In a feature known as double stepping, the rotors deviate from odometer-style regular motion. This is due to each pawl being aligned with both the ratchet of its rotor and the rotating notched ring of the neighbouring rotor.

When a pawl finally engaged with a ratchet by aligning itself with a notch, it moved forward and pushed both the ratchet and the notch, thus advancing both rotors at the same time. But in the case of a three-rotor machine, the double-stepping would affect only Rotor 2.

Rotor 2, if in moving forward allowed the ratchet of Rotor 3 to be engaged, would move again on the subsequent keystroke, thus resulting in two consecutive steps. Rotor 2 also pushes Rotor 1 forward - after 26 of its steps, but as rotor one moves forward with every keystroke anyway, there is no double-stepping.

With three wheels and only single notches in the first and second wheels, the machine had a period of 26 × 25 × 26 = 16,900 (not 26 × 26 × 26 because of the double stepping of the second rotor).

Historically, messages were typically limited to a few hundred letters thus eliminating any chances of repeating the exact combination of rotor positions from a specific encrypting session. Hence cryptanalysts were denied a valuable clue to the substitution used.

In 1942 a fourth rotor was added, which made it necessary for the reflectors to be much thinner. No other changes were made to the machine. With only three pawls, the fourth rotor never stepped, but could be manually set into one of its 26 possible positions.

Before the end of the war a device was designed but never implemented: the Lückenfüllerwalze(gap-fill wheel) which created irregular stepping. It featured notches in all 26 positions. If the number of notches was a relative prime of 26 and the number of notches were different for each wheel, the stepping would be more unpredictable. In addition it permitted Its internal wiring to be reconfigured, like that of Umkehrwalze-D.


THE ENTRY WHEEL

The current entry wheel or entry stator, connects the plugboard to the rotor assembly.(However in models without a plugboard, the entry stator would connect directly to the keyboard and lampboard.)
Its configuration proved to be an obstacle to Allied cryptologists during WWII. While British Intelligence remained baffled as to the alphabetic configuration, the problem was easily resolved by Marian Rejewski in a flash of inspiration.
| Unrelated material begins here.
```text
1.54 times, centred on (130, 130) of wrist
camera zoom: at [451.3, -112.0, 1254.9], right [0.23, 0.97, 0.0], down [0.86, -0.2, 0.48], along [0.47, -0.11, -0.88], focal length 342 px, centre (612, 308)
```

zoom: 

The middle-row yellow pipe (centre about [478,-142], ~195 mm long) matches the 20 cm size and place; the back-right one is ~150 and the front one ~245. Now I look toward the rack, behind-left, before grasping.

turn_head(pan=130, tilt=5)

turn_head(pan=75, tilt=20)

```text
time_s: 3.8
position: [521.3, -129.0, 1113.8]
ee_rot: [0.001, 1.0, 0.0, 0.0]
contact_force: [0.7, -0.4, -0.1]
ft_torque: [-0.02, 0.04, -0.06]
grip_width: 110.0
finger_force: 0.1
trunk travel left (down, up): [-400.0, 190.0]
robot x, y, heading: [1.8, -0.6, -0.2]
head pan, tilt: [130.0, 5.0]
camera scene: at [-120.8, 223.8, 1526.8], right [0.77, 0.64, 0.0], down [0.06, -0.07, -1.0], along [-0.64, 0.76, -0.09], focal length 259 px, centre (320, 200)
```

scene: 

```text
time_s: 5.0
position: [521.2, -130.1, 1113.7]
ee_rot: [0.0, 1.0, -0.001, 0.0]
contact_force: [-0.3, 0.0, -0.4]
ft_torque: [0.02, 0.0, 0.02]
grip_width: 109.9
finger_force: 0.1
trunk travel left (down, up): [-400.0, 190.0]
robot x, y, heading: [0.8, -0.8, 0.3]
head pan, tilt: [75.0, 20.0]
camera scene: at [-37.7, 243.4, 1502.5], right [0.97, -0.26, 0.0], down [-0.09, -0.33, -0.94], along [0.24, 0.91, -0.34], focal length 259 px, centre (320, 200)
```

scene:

In the commercial model of the Enigma, the keys were connected in the same sequence as the German keyboard, that Q to A, W to B, E to C and so forth whereas, in the military version connected the letters followed in logical sequence, that is: A to A, B to B, C to C, etc. (Typical of German ordnung!)


REFLECTOR

The reflector connected outputs of the last rotor in pairs, and redirected the current back to the rotors through by a different route. In doing so, the reflector ensured that the process would be self-reciprocal: that is, decryption would be the same as encryption. The only flaw in the system was that no letter was ever encrypted to itself, a factor which was exploited by the Allied code-breakers.

A distinctive feature of the early models of Enigma placed the last rotor before a reflector. However, In the commercial Enigma (Model C) the reflector could be inserted in all 26 positions, (though stationary) or, as in case of the Abwehr Enigma, the reflector stepped during encryption in the same way as did the other wheels.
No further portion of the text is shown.